> Direction:
Report the number of lines in these entries that contain "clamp". Write only the number.

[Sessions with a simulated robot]
## Start
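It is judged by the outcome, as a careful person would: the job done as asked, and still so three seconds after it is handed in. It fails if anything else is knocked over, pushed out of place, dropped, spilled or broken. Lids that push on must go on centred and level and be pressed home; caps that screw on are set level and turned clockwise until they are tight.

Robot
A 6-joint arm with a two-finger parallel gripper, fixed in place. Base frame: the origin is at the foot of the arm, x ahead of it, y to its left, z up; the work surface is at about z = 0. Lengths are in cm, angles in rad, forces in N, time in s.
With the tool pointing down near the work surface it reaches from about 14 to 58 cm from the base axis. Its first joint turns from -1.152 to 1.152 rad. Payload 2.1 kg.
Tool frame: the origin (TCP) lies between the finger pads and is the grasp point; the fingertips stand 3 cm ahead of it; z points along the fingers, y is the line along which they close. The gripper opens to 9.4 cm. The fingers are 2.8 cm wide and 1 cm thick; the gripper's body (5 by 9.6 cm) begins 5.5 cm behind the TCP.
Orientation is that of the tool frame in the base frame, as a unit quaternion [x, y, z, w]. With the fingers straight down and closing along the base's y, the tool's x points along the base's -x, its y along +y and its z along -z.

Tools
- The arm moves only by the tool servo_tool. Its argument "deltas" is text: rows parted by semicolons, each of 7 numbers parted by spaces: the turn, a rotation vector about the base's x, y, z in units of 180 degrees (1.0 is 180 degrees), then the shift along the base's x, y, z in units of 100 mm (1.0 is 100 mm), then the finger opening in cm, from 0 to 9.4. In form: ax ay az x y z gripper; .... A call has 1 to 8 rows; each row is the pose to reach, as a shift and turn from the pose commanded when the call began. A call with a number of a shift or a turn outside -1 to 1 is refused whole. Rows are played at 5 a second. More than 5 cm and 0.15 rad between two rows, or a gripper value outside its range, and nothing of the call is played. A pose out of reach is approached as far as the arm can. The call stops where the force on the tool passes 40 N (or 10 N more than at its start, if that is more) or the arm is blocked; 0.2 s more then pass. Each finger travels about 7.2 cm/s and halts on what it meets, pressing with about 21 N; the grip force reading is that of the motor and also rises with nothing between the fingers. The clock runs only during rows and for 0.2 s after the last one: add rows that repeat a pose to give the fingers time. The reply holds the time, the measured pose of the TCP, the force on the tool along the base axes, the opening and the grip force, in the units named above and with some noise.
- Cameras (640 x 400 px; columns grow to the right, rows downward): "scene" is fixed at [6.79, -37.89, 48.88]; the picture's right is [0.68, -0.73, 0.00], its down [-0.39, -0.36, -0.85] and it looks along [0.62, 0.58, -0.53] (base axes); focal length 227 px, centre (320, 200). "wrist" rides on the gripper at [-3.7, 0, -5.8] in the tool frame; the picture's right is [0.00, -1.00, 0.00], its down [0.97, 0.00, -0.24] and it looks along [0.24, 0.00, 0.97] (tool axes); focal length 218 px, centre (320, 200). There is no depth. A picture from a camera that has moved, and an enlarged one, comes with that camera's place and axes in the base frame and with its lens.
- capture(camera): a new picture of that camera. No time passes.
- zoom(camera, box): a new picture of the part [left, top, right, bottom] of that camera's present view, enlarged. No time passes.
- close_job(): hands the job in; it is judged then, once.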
## End
## Start
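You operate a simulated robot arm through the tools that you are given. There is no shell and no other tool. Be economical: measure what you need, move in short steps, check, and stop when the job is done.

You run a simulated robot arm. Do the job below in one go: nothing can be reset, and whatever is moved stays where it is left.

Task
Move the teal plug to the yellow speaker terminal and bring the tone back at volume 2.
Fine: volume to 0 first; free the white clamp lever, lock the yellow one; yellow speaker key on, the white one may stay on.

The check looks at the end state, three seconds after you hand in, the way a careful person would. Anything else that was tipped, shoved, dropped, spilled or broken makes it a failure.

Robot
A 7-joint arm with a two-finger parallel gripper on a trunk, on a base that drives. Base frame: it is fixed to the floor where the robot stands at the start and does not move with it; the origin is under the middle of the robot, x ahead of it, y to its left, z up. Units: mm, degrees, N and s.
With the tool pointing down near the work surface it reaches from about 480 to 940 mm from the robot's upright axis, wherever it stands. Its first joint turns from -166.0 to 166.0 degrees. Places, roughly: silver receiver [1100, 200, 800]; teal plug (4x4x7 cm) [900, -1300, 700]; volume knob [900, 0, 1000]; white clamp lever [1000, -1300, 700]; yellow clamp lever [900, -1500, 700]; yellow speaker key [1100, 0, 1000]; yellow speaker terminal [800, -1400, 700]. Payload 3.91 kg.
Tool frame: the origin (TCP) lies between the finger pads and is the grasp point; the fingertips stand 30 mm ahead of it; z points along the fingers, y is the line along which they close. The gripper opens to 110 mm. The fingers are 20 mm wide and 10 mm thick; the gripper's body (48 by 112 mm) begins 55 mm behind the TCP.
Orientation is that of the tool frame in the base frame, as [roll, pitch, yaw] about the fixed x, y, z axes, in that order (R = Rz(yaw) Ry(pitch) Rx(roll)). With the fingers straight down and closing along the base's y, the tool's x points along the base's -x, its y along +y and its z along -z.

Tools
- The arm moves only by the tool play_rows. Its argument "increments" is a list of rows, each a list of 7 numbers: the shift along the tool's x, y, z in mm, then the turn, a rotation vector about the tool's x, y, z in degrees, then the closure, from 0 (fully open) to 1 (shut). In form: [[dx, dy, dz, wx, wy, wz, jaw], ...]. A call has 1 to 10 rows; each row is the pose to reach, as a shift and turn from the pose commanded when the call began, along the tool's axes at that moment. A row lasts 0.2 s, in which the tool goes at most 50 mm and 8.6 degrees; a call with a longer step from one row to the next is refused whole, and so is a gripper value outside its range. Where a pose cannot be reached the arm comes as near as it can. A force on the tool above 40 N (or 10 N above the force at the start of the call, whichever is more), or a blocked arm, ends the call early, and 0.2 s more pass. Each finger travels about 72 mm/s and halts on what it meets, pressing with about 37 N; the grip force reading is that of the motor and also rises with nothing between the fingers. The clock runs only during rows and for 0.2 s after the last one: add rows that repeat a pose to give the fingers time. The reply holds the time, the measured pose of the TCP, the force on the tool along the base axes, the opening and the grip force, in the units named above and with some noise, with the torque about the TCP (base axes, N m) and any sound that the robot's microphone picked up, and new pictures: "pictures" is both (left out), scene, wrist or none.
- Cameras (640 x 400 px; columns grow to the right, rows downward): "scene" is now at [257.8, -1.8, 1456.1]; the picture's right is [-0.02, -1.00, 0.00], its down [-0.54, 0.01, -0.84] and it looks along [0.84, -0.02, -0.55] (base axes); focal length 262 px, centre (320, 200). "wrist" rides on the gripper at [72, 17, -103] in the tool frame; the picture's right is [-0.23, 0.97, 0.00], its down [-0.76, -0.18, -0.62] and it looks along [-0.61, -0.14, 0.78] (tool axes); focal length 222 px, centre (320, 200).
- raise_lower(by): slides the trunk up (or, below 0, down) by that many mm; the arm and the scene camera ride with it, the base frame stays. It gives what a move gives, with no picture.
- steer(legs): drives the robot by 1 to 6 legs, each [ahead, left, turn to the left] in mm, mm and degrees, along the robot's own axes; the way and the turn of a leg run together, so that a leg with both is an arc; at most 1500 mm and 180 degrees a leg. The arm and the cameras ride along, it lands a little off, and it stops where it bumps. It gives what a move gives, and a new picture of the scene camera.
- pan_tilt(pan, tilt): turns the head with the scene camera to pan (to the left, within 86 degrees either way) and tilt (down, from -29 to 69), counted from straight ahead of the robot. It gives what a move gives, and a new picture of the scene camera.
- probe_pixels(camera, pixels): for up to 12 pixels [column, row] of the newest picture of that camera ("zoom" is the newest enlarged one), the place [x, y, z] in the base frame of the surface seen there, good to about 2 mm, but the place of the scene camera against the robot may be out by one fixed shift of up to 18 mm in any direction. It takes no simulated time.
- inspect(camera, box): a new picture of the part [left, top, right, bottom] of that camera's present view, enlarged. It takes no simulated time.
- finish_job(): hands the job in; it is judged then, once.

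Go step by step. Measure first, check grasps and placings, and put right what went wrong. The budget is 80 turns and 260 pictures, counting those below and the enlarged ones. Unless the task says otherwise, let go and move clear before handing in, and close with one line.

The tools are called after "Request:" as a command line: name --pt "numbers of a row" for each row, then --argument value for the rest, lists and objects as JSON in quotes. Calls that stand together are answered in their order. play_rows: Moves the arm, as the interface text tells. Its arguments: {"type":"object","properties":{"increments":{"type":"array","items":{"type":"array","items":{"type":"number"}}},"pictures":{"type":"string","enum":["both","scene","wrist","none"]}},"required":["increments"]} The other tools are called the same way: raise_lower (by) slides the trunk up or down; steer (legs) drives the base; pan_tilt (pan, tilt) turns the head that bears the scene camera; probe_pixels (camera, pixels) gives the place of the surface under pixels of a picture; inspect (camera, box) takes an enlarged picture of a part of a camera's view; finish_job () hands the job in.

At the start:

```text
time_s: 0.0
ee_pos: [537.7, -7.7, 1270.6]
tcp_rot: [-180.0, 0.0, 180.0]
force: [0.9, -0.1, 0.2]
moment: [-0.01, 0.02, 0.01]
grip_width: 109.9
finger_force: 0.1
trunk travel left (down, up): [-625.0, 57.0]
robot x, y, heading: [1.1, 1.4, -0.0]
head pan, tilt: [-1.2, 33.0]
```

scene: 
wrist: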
## End
## Start
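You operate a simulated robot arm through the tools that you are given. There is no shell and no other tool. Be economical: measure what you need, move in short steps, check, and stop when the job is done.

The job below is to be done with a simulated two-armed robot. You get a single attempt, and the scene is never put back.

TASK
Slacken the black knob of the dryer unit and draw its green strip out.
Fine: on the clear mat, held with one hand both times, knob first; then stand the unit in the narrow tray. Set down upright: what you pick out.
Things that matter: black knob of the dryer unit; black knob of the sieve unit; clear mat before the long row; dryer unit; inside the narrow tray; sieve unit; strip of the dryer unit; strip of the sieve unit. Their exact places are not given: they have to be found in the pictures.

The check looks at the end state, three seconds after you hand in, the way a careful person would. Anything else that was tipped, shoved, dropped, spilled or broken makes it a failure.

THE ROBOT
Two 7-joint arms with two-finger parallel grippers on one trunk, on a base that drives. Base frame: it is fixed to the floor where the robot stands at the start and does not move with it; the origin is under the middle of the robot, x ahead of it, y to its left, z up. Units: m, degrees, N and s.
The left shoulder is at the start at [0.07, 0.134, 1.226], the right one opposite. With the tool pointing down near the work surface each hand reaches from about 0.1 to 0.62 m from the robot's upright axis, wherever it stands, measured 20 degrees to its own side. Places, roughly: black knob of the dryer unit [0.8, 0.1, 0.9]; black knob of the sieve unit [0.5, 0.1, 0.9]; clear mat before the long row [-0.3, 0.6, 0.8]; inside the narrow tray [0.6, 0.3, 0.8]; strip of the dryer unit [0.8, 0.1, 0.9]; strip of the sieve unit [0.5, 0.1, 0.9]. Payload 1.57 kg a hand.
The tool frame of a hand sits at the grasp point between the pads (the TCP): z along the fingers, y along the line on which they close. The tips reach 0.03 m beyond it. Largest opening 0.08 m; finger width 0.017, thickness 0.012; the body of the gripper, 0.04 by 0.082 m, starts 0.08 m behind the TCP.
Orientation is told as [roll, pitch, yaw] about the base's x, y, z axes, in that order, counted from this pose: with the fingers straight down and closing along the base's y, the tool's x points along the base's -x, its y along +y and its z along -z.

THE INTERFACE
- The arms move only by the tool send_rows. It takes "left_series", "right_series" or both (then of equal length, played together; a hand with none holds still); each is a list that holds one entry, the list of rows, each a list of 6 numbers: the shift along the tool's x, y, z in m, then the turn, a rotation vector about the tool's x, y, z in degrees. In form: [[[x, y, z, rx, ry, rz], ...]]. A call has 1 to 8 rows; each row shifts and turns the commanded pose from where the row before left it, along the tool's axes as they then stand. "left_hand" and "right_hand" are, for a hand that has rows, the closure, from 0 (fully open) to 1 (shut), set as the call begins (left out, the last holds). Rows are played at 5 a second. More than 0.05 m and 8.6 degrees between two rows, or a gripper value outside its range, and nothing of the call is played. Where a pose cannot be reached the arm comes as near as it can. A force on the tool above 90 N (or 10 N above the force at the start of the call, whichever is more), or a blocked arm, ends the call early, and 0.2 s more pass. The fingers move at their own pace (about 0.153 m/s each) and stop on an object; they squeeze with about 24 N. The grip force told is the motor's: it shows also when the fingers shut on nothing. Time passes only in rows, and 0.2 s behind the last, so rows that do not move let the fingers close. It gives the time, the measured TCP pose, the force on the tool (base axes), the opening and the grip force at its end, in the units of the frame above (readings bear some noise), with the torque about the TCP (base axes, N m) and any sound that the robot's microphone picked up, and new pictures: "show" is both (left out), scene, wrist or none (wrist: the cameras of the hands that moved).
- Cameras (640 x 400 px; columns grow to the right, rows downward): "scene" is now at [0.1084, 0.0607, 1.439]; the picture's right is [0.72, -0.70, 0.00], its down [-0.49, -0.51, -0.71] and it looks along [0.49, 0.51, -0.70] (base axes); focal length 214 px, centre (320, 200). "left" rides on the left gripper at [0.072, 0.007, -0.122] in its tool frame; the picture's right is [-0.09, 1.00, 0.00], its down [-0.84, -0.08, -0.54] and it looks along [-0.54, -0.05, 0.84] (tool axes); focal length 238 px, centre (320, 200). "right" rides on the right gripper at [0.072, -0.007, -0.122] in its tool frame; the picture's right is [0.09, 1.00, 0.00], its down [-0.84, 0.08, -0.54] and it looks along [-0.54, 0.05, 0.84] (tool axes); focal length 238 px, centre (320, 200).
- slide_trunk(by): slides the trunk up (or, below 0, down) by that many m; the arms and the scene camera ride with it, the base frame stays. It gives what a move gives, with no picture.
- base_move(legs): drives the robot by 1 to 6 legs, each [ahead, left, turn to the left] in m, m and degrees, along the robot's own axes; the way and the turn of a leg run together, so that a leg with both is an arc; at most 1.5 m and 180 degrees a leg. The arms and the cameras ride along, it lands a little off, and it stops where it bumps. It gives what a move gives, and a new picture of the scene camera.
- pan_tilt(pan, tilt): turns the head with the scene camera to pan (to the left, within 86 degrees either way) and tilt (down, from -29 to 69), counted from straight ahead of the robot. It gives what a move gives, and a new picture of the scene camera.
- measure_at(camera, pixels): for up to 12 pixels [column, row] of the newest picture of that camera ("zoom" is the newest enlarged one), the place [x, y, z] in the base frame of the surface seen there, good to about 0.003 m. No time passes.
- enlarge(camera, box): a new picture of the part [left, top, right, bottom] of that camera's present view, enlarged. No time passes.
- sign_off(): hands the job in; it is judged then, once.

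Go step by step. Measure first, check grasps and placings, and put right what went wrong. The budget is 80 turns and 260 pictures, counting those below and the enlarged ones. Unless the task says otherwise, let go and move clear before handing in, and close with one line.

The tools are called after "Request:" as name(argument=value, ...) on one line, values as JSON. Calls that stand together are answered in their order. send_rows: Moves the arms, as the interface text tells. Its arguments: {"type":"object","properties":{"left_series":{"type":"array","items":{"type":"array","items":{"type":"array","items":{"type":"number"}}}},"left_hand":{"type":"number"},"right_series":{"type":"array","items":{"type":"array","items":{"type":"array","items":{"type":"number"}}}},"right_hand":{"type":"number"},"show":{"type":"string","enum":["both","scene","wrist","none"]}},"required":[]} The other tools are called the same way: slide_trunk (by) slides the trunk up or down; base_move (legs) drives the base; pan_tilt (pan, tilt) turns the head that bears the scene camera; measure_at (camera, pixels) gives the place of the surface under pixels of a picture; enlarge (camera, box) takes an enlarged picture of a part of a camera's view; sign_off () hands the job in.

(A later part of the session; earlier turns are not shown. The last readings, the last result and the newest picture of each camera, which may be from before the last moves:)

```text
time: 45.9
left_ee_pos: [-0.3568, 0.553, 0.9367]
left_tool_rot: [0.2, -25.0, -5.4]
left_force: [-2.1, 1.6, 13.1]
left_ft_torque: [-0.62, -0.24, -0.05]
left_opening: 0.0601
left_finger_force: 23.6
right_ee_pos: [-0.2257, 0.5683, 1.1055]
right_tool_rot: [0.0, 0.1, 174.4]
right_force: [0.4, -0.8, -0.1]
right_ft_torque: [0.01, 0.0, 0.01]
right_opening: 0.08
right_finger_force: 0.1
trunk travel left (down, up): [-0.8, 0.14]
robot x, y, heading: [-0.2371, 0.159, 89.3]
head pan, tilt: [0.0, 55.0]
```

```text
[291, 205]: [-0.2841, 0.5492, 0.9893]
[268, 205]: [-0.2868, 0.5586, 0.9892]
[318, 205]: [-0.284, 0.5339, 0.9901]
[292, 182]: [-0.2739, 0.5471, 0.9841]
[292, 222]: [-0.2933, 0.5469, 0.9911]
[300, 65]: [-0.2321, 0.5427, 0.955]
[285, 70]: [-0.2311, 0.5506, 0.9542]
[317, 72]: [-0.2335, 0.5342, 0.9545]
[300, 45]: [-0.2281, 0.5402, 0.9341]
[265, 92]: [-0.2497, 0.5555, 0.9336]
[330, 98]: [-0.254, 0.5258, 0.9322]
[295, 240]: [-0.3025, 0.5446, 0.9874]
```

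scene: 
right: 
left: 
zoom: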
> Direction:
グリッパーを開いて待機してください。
## End
> Answer below:
2